- [Data lines]
--- --- ---

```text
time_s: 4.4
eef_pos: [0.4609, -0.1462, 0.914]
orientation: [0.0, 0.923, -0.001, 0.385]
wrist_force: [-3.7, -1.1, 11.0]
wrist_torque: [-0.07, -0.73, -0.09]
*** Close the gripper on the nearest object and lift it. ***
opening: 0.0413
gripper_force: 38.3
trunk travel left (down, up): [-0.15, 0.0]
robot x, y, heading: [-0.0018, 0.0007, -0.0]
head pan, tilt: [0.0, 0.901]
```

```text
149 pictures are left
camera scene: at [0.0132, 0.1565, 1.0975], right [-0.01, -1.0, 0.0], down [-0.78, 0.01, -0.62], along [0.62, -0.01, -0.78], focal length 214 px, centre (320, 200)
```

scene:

--- --- ---

Type out the whole listing above again, exactly as it stands.

```text
time_s: 4.4
eef_pos: [0.4609, -0.1462, 0.914]
orientation: [0.0, 0.923, -0.001, 0.385]
wrist_force: [-3.7, -1.1, 11.0]
wrist_torque: [-0.07, -0.73, -0.09]
*** Close the gripper on the nearest object and lift it. ***
opening: 0.0413
gripper_force: 38.3
trunk travel left (down, up): [-0.15, 0.0]
robot x, y, heading: [-0.0018, 0.0007, -0.0]
head pan, tilt: [0.0, 0.901]
```

```text
149 pictures are left
camera scene: at [0.0132, 0.1565, 1.0975], right [-0.01, -1.0, 0.0], down [-0.78, 0.01, -0.62], along [0.62, -0.01, -0.78], focal length 214 px, centre (320, 200)
```

scene:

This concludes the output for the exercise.